======== Extract provided ========

Topological Crochet

Year: 2025 Authors: Shiying Dong

Core claim

Foundation chains and ribbon graphs let crocheters build topologically nontrivial surfaces without arbitrary seams or a preferred global direction.

Topics

topological crochet, mathematical sculpture, Seifert surfaces, ribbon graphs

Domains

algebraic topology, knot theory, surface topology, homotopy equivalence, fiber arts, mathematical art, sculpture, craft design

Methods

foundation chains, twisted ribbon graphs, stepwise crocheting, parity-based twist coding

Media

yarn, crochet stitches, fishing line, stitch markers

Paper text

The text below is the locally extracted OCR/Markdown version of the paper. Raw PDF files remain local and are not published here.

Bridges 2025 Conference Proceedings

Topological Crochet

Shiying Dong

Greenwich, Connecticut, USA; shiyingdong@gmail.com

Abstract

This paper discusses the theory and practice of topological crochet, a new way to make mathematical sculptures, which captures the topological essence of the final surface in each step. We also discuss the implication of this craft on sculpting in general.

Introduction

Traditional crafts like knitting, crochet, and weaving use string-like material to make surfaces. Most of the time, the focus is on the functional side of the final projects: knitting for wearables, crochet for blankets, and weaving for fabric and baskets. But knitting, crochet, and weaving have also been used to make abstract forms [11, 8, 6, 7]. In this paper, we discuss the art of topological crochet, in which the abstract forms are built up from a skinny version of the final model. Every step of the process preserves the shape’s topology.

When it comes to making topologically nontrivial surfaces, such as the Seifert surface of a trefoil knot shown in Figure 1(a), the first idea that comes to most people is to chop the form into topologically trivial pieces that can be joined to create the surface. This is the mindset of a seamstress or differential geometer. The seamstresses’ method can successfully create a model of the surface, but it has drawbacks. The seams are mathematically arbitrary and interrupt the flow of the final surface. Another method, usually used in knitting a pair of pants, is similar to 3D printing and involves building up several rounds while splitting or joining the rounds around a saddle point. This method is more elegant. However, it still distinguishes the top from the bottom. An abstract surface does not have a preferred direction most of the time.

======== Supplied information ========

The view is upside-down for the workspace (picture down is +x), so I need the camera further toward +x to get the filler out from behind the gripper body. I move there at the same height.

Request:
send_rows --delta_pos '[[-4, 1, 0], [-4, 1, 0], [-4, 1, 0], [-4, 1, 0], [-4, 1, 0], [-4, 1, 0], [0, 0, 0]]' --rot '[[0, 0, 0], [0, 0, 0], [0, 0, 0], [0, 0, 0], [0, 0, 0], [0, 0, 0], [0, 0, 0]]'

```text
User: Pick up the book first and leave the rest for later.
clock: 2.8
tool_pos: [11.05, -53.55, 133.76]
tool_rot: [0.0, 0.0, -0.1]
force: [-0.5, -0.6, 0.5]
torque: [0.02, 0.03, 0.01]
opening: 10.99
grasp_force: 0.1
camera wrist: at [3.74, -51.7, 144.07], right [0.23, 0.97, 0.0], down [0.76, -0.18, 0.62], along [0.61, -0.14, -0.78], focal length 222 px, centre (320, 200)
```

========

To be done
Add the next paragraphs of the extract provided.

Reply to the exercise
Topological crochet is a method that abandons both arbitrary seams and the global direction. It is based on the concept of a mapping cylinder [2] from algebraic topology. Instead of joining pieces, we use foundation chains to build a ribbon graph of the final surface. Then, we build rounds along the boundaries of the ribbons to reach the desired size and shape of the surface. The flexibility of crochet makes both steps easy to implement and makes crochet an ideal way to make topologically interesting surfaces like those shown in Figure 1. This work was proceeded by those of Matthew Wright [13] and Moira Chas [1].

(a)

(b)

(c)

(d) Figure 1: Examples of topological crochet.

Dong

Basic Ideas

The starting point of any topological crochet project is to build a ribbon graph from foundation chains. A foundation chain is a braid-like structure that is the first thing a crocheter learns to make. Its front (Figure 2(a)) and back (Figure 2(b)) have different looks. Treating the foundation chains as ribbons, one can set up a ribbon graph by twisting and joining them.

Figure 3 shows the key steps to make the surface in Figure 1(a). We start from the cubic graph with two vertices in Figure 3(a), in the shape of $\theta$ . Figure 3(b) is a ribbon graph (the overlapping circles represent the joined stitches at a vertex) whose centerline forms Figure 3(a). Let’s call Figure 3(a) the centerline graph of Figure 3(b). It results from shrinking the ribbon width of the latter to zero. This is an example of deformation retract in algebraic topology [5]. A deformation retract might change the dimension of a space, but it leaves some key features untouched, such as how many independent nontrivial cycles exist in the space. This is an example of homotopy equivalence. As explained in [2],

(a) Front.

(b) Back. Figure 2: A foundation chain in crochet.

the whole surface is a mapping cylinder. These abstract concepts gave birth to topological crochet, but we can successfully crochet a surface without mastering them fully. Crocheting a surface is one of the best ways to understand these concepts.

(a) Centerline graph. Figure 3: Timeline of a trefoil knot Seifert surface.

(b) Foundation chain ribbon graph.

(c) Set up the project.

(d) Finish the body.

Because the graph in Figure 3(a) has an Eulerian path, which means a path that visits all edges once, we can build the foundation chain ribbon graph with one long chain, shown in Figure 3(b). Take a foundation chain of 49 (or any preferred number) stitches. Join stitches 49 and 17 with a full 360-degree twist in between them. Then join stitch 1 with stitch 33 so that all three edges connecting the two vertices are twisted 180 degrees in the same direction. The stitches at the same vertex are temporarily held together by stitch markers, which are removed at a later stage. The loop shows where the working yarn end is. Figure 3(b) has right-hand twists, but left-hand ones are done the same way. The result is as in Figure 3(c).

Figure 3(c) is homeomorphic to Figure 1(a), meaning the former is a thinner version of the latter. If the former was made of elastic material, one could stretch it without tearing and gluing to achieve the latter. Instead, we do our “stretching” by adding more rounds along the boundary of Figure 3(c) to make it wider.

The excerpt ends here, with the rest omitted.